I know exactly what you mean handywoman . I need to find somebody decent to date and pronto too or I'll end up fooling myself that Bear is meeting immediate needs why I continue my search. I could tell myself that, but unfortunately I'd feel more connected to him than to any of the other contenders. Also, I'm aware that no matter what rationalisation I give things, six months ago when things were much clearly I was resolved to avoid this situation and it's probably feelings (wanting sex, wanting sex maybe even specifically with him?) that's making me re-frame my earlier no.
So If I did sleep with him, I'd have obligingly fallen in to the very arrangement he suggested six months ago, and then I said no way, and I meant it then, for good reasons! So what's changed? I was upset over H for about 72 hours, but that's passed, I don't need comfort now.

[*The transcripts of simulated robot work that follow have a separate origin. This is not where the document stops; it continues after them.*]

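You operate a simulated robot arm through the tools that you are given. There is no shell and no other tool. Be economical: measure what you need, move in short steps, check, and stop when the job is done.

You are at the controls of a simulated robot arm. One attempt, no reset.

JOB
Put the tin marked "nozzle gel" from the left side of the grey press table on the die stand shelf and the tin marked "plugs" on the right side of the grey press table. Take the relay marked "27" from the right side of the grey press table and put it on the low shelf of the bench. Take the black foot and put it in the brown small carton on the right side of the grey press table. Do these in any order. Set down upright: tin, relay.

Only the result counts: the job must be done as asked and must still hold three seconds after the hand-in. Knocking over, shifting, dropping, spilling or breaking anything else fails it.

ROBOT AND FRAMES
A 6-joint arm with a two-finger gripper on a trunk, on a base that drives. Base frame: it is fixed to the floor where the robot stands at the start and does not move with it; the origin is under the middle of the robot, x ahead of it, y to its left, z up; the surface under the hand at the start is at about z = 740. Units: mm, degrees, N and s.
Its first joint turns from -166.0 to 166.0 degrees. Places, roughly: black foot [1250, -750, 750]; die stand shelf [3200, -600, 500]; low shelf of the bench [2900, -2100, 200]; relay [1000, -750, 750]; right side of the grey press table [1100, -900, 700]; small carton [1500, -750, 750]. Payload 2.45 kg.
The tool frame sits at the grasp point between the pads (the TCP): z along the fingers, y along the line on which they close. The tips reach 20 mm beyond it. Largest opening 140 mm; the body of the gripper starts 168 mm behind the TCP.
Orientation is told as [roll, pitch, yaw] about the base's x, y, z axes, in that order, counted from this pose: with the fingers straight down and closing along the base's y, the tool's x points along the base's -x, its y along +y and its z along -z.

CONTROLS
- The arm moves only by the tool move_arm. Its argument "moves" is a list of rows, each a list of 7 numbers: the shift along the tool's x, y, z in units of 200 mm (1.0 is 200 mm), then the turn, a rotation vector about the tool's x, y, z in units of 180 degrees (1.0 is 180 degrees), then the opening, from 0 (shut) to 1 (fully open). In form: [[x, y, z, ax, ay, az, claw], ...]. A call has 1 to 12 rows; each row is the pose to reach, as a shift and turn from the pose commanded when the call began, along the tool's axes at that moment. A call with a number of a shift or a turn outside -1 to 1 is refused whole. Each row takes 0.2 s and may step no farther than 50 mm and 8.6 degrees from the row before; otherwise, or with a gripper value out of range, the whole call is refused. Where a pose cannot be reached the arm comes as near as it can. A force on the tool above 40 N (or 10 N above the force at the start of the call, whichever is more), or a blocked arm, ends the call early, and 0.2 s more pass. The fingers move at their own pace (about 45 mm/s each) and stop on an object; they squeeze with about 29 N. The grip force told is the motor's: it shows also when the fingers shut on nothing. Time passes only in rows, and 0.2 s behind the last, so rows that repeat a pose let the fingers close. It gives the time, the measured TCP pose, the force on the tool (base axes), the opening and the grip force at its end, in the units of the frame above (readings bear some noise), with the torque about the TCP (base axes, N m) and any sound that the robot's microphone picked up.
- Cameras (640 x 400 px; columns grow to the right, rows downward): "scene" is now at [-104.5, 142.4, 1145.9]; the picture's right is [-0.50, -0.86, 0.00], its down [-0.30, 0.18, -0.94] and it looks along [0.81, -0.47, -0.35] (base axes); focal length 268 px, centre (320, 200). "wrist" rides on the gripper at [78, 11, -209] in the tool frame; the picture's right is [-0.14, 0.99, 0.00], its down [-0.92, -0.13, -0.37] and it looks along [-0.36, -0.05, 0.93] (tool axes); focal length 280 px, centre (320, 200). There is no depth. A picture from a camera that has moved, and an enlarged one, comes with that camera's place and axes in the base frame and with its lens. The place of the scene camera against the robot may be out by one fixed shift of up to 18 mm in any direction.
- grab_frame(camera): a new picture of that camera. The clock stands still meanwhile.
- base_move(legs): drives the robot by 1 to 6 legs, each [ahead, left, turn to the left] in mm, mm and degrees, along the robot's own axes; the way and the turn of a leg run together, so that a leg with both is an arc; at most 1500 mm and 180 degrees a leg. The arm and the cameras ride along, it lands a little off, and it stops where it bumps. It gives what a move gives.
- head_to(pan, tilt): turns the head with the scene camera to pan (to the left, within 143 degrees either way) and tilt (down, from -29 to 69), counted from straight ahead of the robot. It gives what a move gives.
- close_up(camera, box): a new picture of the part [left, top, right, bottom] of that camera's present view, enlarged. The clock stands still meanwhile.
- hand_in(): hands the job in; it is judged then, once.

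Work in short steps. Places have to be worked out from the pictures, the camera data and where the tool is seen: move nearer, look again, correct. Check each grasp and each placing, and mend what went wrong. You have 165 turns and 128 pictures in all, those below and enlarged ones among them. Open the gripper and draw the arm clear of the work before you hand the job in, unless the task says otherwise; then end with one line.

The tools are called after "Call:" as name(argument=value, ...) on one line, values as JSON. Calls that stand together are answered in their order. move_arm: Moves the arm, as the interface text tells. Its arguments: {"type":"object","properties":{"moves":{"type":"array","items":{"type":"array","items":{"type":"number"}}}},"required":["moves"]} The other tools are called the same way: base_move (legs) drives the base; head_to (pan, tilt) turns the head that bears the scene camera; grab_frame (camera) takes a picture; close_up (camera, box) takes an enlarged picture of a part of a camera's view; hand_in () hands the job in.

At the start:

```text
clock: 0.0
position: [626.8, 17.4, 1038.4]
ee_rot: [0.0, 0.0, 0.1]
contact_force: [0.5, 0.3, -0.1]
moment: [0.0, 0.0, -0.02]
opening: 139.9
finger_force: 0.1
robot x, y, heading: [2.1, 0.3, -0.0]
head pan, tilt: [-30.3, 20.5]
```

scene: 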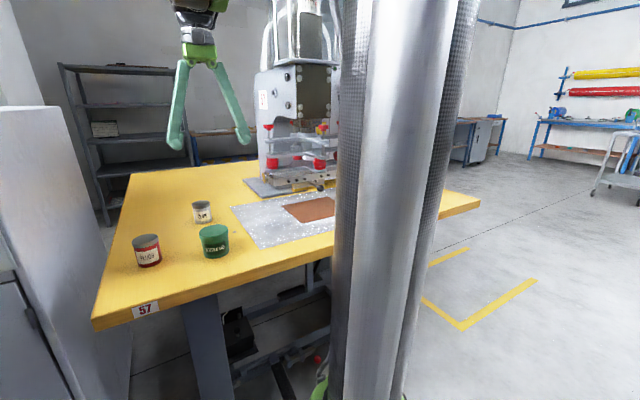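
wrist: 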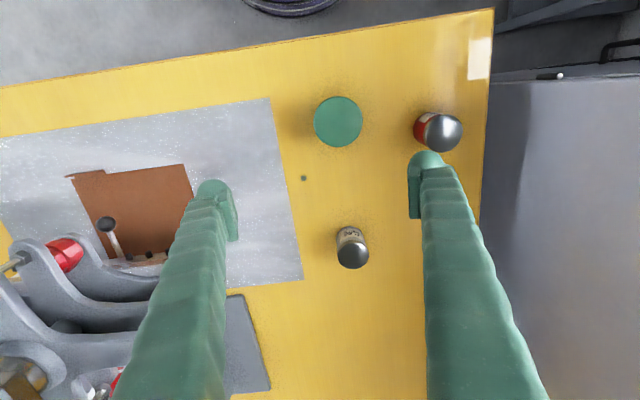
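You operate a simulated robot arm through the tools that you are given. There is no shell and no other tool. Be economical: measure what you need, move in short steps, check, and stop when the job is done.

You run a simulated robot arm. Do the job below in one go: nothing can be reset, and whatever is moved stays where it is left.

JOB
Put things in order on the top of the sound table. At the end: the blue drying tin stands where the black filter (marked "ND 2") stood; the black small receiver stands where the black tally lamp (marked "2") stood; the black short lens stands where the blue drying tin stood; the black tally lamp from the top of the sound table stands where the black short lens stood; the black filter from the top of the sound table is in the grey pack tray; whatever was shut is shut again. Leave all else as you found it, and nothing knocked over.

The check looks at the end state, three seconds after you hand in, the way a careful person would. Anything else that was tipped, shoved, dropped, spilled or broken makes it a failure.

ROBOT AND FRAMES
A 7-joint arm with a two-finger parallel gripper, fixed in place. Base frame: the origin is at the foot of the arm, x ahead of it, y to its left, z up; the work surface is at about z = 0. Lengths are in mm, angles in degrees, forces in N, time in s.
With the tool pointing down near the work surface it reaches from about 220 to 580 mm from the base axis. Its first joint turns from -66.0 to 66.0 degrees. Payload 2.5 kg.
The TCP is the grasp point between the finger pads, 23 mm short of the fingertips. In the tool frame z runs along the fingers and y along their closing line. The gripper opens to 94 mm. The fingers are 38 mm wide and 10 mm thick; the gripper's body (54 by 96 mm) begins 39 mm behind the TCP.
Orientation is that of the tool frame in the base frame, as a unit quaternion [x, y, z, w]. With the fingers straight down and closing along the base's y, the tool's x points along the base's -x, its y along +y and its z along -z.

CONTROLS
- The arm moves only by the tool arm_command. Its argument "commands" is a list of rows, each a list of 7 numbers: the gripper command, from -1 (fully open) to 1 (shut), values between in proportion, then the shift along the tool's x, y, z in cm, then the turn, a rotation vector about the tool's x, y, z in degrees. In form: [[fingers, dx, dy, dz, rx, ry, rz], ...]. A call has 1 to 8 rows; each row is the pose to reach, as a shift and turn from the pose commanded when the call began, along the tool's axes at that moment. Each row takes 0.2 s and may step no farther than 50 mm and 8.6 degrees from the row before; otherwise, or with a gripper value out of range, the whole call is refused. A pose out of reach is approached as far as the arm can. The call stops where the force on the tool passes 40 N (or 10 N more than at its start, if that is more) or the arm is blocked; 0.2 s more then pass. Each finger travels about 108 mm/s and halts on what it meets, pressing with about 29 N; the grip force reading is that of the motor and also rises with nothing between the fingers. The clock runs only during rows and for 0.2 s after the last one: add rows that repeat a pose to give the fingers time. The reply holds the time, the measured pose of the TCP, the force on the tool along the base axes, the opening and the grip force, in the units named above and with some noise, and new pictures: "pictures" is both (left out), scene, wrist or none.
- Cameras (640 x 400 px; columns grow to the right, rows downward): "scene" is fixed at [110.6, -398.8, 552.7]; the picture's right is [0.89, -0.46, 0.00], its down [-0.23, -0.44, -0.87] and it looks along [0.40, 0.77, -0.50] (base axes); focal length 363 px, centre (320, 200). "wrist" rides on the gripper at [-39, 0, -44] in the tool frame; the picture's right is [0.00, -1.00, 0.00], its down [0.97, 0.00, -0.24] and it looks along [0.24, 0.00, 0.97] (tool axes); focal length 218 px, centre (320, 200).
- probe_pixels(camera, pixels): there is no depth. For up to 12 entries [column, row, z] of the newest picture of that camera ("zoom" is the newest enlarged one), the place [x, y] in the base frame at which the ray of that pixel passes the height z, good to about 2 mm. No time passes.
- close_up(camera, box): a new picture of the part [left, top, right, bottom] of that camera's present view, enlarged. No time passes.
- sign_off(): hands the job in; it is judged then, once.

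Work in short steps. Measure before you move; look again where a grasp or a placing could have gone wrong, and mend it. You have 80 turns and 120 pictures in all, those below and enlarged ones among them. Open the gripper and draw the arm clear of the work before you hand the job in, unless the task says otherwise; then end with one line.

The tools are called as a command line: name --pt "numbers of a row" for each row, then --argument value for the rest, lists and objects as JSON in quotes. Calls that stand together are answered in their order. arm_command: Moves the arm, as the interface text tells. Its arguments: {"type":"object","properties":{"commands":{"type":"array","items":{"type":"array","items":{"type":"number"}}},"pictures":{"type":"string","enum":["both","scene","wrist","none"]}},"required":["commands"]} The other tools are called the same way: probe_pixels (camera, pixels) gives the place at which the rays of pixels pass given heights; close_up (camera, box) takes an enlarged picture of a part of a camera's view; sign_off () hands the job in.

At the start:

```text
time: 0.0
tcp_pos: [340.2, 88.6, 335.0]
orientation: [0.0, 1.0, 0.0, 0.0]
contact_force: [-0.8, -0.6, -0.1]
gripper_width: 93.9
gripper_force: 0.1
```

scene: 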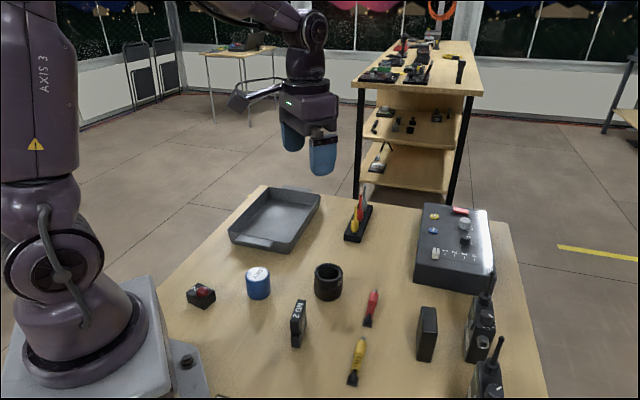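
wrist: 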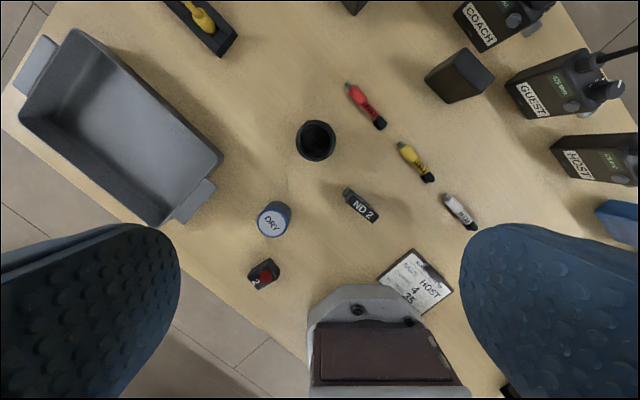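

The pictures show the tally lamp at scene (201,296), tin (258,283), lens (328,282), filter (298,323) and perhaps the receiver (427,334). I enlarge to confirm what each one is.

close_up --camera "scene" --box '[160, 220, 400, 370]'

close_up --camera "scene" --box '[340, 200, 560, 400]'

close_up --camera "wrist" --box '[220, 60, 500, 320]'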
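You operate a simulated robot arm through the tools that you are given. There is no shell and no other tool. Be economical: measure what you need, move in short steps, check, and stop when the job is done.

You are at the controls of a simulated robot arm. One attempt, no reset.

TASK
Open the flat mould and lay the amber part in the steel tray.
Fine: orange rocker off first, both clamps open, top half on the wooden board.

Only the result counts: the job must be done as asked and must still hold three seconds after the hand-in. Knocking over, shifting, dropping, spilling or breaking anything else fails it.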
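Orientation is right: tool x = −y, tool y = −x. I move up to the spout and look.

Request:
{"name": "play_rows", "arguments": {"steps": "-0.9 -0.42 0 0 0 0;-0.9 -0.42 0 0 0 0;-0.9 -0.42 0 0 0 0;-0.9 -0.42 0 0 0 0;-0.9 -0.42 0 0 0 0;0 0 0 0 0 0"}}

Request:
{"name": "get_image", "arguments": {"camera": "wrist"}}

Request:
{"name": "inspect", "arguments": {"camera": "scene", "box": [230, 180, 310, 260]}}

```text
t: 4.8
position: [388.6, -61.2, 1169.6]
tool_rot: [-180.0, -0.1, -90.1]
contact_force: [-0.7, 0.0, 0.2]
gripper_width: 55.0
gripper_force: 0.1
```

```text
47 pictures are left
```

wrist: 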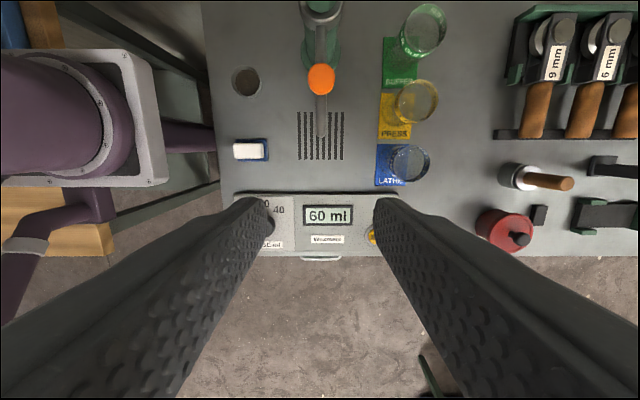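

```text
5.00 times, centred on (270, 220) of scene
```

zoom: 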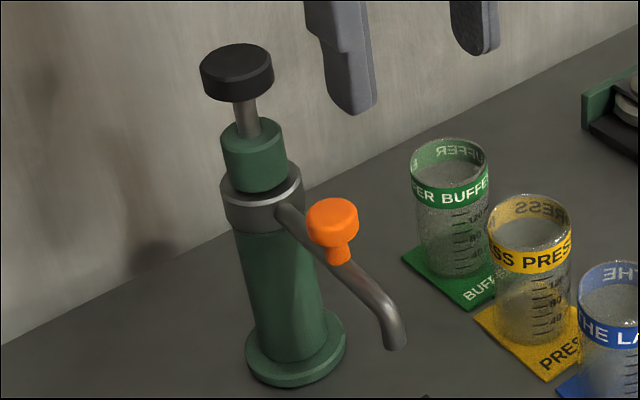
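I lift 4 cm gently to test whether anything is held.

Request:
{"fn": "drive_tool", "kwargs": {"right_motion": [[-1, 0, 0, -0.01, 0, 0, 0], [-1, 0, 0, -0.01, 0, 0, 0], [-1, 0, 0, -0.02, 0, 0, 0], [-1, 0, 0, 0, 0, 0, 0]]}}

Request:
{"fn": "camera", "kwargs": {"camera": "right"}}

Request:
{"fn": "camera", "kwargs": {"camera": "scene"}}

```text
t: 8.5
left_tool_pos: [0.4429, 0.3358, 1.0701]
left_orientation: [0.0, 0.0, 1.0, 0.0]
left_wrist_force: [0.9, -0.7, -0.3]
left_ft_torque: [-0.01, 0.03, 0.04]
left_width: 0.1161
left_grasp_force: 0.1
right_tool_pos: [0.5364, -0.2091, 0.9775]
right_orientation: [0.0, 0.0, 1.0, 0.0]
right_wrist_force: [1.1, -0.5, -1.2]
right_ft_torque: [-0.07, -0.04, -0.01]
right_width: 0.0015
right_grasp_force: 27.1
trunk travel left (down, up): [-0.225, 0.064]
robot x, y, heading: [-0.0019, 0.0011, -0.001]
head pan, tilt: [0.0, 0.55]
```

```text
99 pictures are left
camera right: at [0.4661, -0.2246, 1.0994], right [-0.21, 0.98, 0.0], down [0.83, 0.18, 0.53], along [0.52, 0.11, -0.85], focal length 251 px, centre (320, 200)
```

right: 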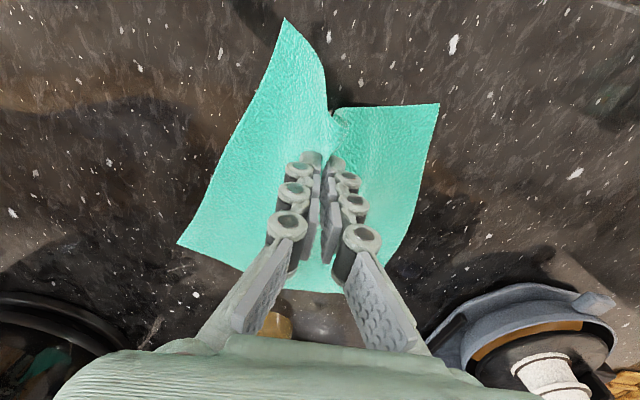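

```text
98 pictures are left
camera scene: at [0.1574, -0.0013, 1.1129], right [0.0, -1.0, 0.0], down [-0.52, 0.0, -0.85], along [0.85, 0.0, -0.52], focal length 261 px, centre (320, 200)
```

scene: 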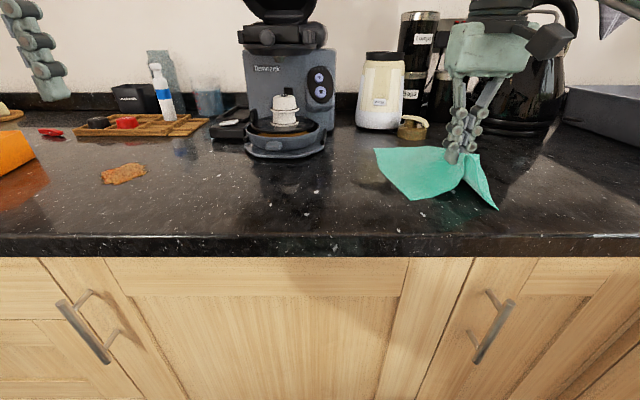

So it is a mindfuck. Also, I don't hide other dates from him and he doesn't care really, I'd say it's almost a relief to him. Even though we communicate regularly, he feels relief when I date other men who are looking for a relationship. I however wouldn't feel the same insouciance at all if I knew for a fact that he had others like me. He knows that'd kill it for me. He knows me well enough to know that that'd make me jealous for a short while but that I'd dialogue my way out of it and then take a big step back so he doesn't let me know any detail like that.
I just don't think I want to any more. I did for a while, but it's passed now.
I was out last night and Delbald whatsapped me and he seems very normal and good humoured so despite his huge head, I'll give that a go. Also, date with mrcanceller in the offing. Looking forward to that. He's funny.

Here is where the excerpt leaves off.